Queste ed altre simili cose, col relativo sviluppo, devono logicamente scaturire dalle premesse della nostra interessante Elvira, poiché, lo ha già detto, vuol far del bene, del bello e dell’utile, ed il suo opuscoletto sarà un grosso tomo in piccolo volume.

Attente dunque lettrici mie, taccia l’orchestra, zitti la platea ed il loggione, silenzio nei palchetti, s’alza il sipario. La scena rappresenta... lasciamola descrivere dalla eloquente autrice.

«... il mondo vivente e palpitante... tutto da fare... la contraddizione essenza d’ogni fenomeno... s’interpone un abisso fra la teoria e la pratica; l’immortalità, l’ippocrisia regna per tutta la linea; cancrenati i vizii, rilassati i vincoli di famiglia e di sangue: scrittori che prostituiscono il nobile mandato al traviato gusto ed al traviato sentire del secolo e falsano la loro opera d’istitutori per la sola smania di veder stampato il loro nome (piano, Elvira nelle voltate) o per avidità di denaro».

Tutto questo a destra della scena; a sinistra poi:

«... cuori magnanimi per studiare, promuovere, condurre a fine sicuro le nobili aspirazioni delle moltitudini... difficilissima, tremenda epoca, epoca di transizione in cui gli animi dei molti oscillano incerti fra le crollanti credenze ed il sentito bisogno d’una rigenerazione, d’una religione che non inceppi le libere aspirazioni e i dettami della ragione. Le vecchie idee stanno di fronte alle nuove e combattono una gigantesca lotta. L’urto è possente, è sublime, la palma non è dubbia.» (A carte 12 e 13.)

Io - Non c’è che dire la scena è grandiosa e lo spettacolo assai promettente. Se non che mi permetterei di fare un’osservazione all’autrice, colla sempre debita riverenza. - Il libretto parla di mondo vivente e palpitante, di famiglia e di sangue, e non vedo però nella vostra scena rappresentati tutti gli ingredienti che costituiscono per l’appunto la famiglia ed il mondo vivente e palpitante. Vedo tenori senza prime donne, vedo tiranni senza vittime, vedo infine tutti gli uomini senza le donne... È forse risolto il problema della generazione spontanea?
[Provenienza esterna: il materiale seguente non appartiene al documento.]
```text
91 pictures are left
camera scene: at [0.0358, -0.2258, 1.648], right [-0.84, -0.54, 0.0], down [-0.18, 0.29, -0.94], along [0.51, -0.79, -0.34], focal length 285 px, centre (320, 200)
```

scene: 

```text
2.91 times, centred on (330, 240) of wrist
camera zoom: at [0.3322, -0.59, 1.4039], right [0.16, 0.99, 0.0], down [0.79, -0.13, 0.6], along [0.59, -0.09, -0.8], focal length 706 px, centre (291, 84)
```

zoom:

Elvira - Ma vi dirò. Ecco, è una messa in scena di nuovo genere. Cioè, veramente non ne son’io l’inventrice. Mosè e Manú han fatto il loro meglio per farla passare e vi son riusciti per benino. Giunse Gesú che pensò bene di allargar le dandine a tutte le cose imbrigliate, e mise fuor di moda il ritrovato. Ma poi venne Maometto e la ripose in onore; e se in quei paesi in cui l’Opera va di questo passo la razza umana si conserva discretamente imbecille... però... si vive... Proudhon mio insigne maestro si provò di estenderla anche in Occidente, ed io sulla sua intonazione ho concertato il mio Caos. - «Noi donne stiamocene spettatrici; non discendiamo nell’arduo campo.» (A carte 13.)

Io - Ma perché, Elvira, volete mettere tutti gli uomini sul proscenio e tutte le donne in platea? La vostra Opera mancherà d’interesse e di verità!

Elvira - «Perché le nostre forze essendo naturalmente al disotto verrebbero meno all’altissimo compito.» (A carte 13.)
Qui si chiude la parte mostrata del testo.